Wednesday, September 5, 2012

"We'll Make A Killing"

A malnourished infant in Maradi, Niger. Corbis, from The Independent

From The Independent:
Glencore's director of agriculture trading, Chris Mahoney, sparked the controversy when he said: "The environment is a good one. High prices, lots of volatility, a lot of dislocation, tightness, a lot of arbitrage opportunities.
"We will be able to provide the world with solutions... and that should also be good for Glencore."
Glencore announced pre-tax global profits of £1.4bn.
Because devastation is good for business. Because if you control air, water, or food, you've got your customers by the short and curlies.

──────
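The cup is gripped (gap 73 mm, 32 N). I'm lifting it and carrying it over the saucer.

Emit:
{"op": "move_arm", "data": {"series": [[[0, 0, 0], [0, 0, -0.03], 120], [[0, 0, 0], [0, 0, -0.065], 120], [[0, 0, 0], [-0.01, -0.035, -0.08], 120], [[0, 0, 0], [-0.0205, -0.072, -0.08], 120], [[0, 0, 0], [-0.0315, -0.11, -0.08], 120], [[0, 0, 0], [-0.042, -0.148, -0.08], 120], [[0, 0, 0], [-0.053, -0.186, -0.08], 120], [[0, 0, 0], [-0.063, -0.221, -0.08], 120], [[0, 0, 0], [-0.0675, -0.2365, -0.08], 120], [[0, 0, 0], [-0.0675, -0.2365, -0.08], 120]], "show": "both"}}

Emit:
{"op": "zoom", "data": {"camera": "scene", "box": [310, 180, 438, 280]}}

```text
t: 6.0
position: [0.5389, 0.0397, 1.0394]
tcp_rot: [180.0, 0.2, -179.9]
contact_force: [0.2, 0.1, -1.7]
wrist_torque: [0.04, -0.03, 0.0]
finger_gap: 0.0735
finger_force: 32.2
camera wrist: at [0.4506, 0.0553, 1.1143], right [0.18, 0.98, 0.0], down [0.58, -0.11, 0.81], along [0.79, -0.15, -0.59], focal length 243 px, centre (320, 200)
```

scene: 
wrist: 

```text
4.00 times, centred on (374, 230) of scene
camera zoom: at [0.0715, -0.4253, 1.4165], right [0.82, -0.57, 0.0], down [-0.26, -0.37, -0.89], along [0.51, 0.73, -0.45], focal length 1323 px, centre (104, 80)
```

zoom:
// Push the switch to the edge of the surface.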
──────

Fear creates an excellent climate for business--you can justify anything, any price, any change to the rules that control you.

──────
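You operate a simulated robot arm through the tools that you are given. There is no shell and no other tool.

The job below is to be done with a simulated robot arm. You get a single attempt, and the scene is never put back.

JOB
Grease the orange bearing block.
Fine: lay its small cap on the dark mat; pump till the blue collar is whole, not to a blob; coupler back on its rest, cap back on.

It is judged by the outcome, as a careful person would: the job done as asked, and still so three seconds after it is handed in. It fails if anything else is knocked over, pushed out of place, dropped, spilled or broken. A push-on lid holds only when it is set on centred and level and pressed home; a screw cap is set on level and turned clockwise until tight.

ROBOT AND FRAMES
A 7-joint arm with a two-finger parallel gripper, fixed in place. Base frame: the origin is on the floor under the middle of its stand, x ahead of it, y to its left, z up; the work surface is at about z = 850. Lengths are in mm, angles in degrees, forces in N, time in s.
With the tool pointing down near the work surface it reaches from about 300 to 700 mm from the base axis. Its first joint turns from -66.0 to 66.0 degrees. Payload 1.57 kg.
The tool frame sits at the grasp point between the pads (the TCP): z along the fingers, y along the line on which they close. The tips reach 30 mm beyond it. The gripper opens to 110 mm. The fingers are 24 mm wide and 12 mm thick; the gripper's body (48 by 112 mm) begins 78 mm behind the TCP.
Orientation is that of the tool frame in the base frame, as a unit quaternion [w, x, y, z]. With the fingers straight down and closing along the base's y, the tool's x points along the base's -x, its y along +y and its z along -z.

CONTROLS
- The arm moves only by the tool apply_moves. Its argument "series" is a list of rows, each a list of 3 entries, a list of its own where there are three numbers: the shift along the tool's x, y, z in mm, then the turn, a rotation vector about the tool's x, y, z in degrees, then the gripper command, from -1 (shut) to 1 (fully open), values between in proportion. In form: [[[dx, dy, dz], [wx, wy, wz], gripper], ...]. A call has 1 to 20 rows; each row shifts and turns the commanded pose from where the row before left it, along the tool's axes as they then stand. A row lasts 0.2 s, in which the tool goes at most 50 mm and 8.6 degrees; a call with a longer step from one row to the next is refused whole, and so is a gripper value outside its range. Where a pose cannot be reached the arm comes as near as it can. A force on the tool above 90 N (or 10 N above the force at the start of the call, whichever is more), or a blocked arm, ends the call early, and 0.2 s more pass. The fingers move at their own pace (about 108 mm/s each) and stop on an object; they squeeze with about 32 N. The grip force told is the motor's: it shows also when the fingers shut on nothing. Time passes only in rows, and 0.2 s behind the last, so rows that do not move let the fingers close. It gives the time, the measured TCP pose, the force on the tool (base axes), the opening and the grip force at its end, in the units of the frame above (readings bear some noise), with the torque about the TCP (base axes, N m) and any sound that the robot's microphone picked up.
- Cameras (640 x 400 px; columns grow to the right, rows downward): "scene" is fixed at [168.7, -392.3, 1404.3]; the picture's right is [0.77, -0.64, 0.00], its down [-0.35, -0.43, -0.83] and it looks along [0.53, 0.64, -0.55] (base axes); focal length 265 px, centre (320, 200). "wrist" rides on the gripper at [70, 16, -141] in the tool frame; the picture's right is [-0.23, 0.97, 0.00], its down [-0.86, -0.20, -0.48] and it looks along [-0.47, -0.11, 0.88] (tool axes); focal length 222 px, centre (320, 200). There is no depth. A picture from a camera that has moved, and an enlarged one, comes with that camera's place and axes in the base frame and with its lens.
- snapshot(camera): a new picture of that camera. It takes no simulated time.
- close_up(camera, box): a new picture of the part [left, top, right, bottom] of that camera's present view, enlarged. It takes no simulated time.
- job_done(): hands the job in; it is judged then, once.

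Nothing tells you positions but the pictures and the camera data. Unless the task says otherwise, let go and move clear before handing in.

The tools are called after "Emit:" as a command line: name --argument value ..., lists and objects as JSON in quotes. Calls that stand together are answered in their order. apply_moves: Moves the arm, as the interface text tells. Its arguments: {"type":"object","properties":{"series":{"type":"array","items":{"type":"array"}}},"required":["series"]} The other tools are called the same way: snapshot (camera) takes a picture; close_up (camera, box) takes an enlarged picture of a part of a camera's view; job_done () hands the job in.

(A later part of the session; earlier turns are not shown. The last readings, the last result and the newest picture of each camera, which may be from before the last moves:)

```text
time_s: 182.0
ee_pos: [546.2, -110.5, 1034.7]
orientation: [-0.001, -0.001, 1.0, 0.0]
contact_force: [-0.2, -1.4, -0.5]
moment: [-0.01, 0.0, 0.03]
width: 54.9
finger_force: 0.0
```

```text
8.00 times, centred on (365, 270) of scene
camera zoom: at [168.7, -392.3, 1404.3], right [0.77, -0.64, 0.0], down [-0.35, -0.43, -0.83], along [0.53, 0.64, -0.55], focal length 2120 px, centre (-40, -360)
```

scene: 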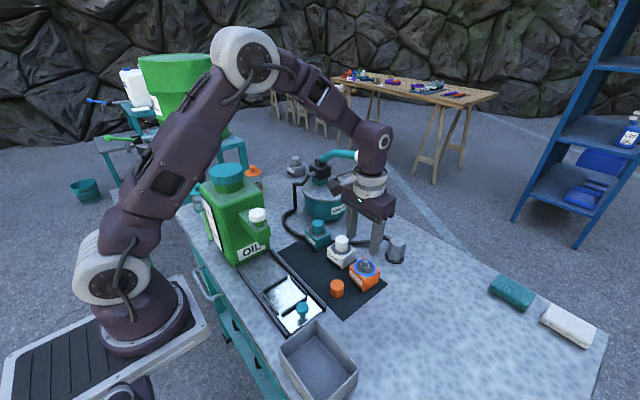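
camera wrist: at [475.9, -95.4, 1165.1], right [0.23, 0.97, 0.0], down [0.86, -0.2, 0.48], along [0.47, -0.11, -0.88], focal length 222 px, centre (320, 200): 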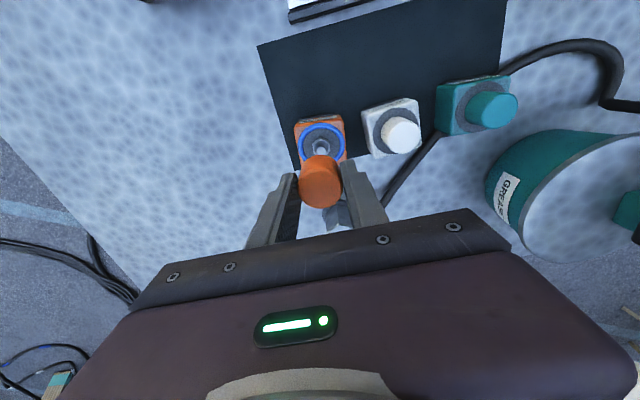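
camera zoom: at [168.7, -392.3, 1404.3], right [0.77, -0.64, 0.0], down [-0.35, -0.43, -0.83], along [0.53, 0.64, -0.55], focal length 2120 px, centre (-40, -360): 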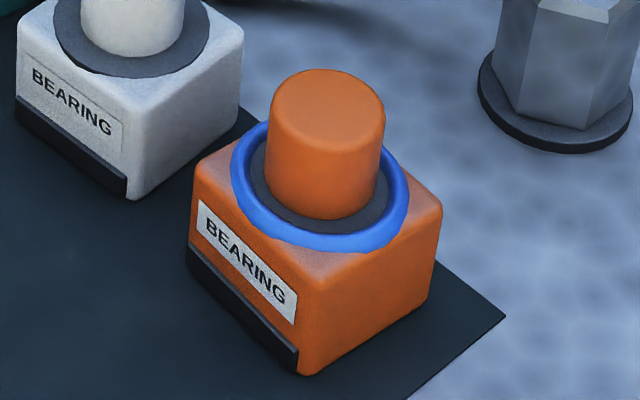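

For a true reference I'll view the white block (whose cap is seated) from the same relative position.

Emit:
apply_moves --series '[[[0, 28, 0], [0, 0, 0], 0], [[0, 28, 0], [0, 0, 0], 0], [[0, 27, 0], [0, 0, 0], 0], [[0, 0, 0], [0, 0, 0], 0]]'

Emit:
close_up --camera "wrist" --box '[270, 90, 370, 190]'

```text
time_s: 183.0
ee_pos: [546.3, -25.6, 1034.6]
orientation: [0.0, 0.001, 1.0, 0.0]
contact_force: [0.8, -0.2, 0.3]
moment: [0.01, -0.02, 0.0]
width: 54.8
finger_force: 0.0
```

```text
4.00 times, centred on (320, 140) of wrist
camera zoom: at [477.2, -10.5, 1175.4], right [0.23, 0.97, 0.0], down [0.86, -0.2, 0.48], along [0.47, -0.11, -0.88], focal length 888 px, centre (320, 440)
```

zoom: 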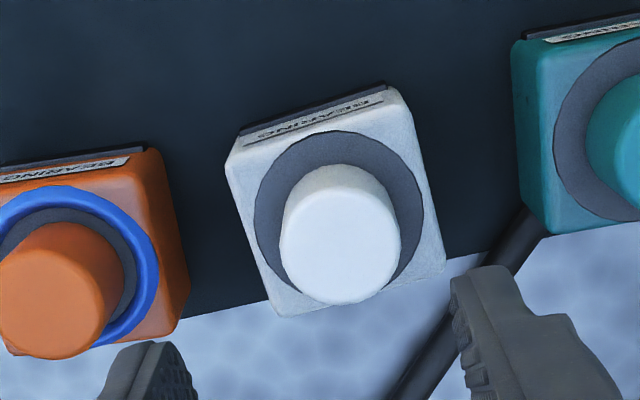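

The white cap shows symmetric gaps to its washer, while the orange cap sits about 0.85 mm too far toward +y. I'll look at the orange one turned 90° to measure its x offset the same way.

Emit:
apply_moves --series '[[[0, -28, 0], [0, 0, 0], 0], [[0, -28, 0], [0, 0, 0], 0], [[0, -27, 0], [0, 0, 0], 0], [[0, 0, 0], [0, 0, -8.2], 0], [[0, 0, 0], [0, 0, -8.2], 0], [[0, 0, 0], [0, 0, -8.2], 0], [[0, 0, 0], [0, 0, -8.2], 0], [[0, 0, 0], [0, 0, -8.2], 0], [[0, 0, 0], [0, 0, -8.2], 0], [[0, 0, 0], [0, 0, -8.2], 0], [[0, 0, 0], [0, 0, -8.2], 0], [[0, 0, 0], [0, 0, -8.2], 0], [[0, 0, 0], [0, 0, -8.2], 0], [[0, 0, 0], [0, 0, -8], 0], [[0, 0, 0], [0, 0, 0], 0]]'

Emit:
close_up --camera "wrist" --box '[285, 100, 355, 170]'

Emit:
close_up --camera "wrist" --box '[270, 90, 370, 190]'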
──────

The United Nations, aid agencies and the British Government have lined up to attack the world's largest commodities trading company, Glencore, after it described the current global food crisis and soaring world prices as a "good" business opportunity.

With the US experiencing a rerun of the drought "Dust Bowl" days of the 1930s and Russia suffering a similar food crisis that could see Vladimir Putin's government banning grain exports, the senior economist of the UN's Food and Agriculture Organisation, Concepcion Calpe, told The Independent: "Private companies like Glencore are playing a game that will make them enormous profits."

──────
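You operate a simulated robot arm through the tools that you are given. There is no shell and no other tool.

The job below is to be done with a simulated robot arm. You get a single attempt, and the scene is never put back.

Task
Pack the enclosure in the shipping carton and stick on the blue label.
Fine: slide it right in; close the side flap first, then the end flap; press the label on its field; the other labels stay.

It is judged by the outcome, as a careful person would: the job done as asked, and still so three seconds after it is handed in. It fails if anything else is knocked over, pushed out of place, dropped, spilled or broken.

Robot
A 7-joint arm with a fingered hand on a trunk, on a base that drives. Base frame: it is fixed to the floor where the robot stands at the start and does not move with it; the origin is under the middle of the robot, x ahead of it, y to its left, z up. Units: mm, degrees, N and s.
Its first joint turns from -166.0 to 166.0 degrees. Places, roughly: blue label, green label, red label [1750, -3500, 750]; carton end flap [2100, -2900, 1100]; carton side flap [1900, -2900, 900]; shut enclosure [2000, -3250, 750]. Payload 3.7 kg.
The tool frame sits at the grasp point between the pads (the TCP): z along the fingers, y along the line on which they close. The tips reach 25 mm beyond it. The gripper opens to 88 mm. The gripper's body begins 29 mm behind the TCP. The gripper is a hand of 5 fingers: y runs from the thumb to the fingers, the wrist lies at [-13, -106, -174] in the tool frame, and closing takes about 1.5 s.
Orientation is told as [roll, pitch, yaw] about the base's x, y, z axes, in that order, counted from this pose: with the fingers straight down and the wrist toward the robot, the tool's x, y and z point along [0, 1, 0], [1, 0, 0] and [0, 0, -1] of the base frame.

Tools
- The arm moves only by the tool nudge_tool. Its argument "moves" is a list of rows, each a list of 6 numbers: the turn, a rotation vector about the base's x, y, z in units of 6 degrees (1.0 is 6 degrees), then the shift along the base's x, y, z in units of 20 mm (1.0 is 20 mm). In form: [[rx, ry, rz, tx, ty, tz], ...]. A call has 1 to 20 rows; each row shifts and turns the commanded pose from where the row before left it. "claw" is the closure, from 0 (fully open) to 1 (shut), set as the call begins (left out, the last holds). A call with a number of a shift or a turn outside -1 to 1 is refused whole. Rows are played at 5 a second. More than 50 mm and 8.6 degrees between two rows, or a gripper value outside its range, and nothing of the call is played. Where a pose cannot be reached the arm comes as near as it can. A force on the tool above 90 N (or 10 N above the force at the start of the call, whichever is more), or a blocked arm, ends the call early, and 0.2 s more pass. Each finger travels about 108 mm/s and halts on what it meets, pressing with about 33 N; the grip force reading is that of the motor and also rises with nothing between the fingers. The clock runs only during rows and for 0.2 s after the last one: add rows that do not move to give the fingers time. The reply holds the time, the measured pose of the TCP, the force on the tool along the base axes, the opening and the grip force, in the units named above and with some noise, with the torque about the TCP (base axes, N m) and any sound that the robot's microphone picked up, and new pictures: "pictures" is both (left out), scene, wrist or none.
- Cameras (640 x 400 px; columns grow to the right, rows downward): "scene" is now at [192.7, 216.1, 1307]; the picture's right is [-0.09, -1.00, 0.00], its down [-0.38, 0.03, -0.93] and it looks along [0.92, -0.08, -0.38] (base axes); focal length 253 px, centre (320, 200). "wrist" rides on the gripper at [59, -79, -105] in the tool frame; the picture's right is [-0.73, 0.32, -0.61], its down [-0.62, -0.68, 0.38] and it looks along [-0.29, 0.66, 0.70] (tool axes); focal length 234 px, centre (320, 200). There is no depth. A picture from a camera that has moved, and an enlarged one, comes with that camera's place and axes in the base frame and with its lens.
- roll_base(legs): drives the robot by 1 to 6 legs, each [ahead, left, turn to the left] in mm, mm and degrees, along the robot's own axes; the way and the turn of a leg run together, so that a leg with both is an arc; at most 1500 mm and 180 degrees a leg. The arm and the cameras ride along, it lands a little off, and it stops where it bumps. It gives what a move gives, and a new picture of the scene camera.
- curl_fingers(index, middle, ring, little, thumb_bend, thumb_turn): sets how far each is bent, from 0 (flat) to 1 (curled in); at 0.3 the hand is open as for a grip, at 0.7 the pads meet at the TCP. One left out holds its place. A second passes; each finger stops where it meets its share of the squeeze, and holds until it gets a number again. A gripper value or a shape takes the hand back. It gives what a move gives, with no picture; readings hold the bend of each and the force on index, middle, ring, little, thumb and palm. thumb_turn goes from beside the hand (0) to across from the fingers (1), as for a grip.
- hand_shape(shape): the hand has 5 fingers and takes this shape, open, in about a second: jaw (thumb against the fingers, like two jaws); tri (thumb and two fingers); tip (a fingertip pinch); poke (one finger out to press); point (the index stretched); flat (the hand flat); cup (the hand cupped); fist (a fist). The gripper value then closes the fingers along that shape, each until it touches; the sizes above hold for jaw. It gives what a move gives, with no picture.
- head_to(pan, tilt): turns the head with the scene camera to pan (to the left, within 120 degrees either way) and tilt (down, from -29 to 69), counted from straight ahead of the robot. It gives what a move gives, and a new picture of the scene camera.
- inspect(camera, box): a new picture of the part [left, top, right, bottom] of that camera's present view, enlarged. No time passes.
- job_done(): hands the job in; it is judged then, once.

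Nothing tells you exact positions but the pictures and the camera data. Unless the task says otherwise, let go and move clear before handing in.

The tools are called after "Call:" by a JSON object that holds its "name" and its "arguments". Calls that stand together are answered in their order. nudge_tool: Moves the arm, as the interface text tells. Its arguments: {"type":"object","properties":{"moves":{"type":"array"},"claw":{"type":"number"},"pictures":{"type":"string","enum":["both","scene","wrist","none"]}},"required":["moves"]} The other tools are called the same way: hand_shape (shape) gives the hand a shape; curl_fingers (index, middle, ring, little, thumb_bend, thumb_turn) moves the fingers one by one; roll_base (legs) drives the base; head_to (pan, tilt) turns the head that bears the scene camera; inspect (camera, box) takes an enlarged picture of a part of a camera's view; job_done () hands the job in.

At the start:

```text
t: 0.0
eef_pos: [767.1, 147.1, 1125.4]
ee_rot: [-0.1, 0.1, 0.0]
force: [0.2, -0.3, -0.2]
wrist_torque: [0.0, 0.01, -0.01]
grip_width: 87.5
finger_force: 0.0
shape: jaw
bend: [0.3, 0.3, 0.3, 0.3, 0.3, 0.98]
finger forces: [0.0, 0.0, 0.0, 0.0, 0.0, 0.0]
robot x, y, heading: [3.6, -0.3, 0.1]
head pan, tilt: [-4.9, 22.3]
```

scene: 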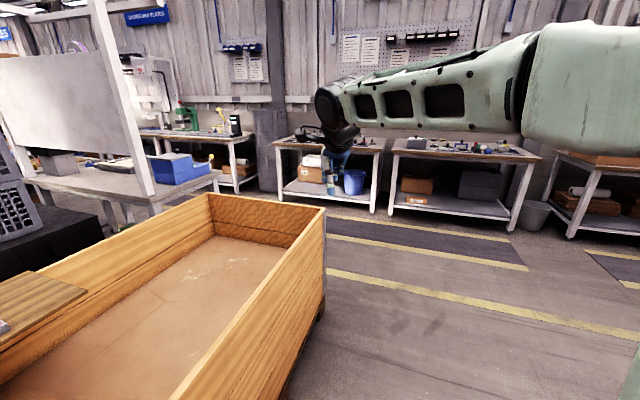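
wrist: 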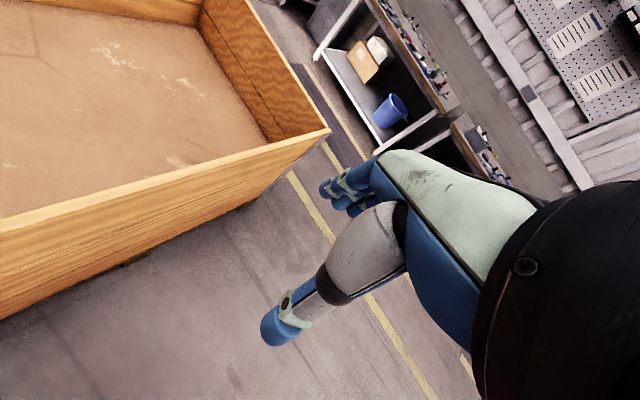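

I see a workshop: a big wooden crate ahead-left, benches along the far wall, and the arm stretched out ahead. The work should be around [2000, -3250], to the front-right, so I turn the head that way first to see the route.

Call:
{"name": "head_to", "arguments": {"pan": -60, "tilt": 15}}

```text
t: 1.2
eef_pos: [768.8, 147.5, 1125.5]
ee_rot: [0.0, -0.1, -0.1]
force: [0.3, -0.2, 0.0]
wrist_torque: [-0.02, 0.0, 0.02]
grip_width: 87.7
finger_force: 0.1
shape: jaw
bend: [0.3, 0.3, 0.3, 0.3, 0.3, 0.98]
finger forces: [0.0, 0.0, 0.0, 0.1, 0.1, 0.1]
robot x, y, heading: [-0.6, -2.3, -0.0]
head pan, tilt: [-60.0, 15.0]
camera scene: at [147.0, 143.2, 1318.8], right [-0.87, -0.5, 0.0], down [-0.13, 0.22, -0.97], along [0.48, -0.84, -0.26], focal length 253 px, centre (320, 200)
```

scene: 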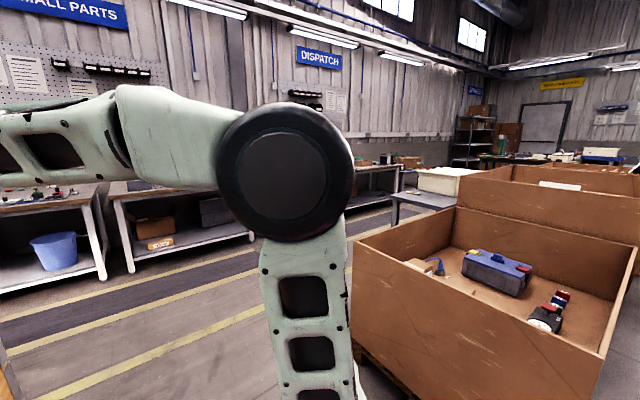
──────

Ms Calpe said leading international politicians and banks expecting Glencore to back away from trading in potential starvation and hunger in developing nations for "ethical reasons" would be disappointed.
"This won't happen," she said. "So now is the time to change the rules and regulations about how Glencore and other multinationals such as ADM [Archer, Daniels, Midland] and Monsanto operate. They know this and have been lobbying heavily around the world to water down and halt any reform."
Fear stops us from acting in the best interests of us all. This is why fear is good for business--it makes us act the way economists think we should act: solely out of self-interest, without regard for others, for our society, or our planet. Fear is the thing we must first resist.  To quote Frank Herbert from Dune:
I must not fear. Fear is the mind-killer. Fear is the little-death that brings total obliteration. I will face my fear. I will permit it to pass over me and through me. And when it has gone past I will turn the inner eye to see its path. Where the fear has gone there will be nothing. Only I will remain.
Action is better than fear. Action, like fear, is a choice. It is imperative that we choose wisely.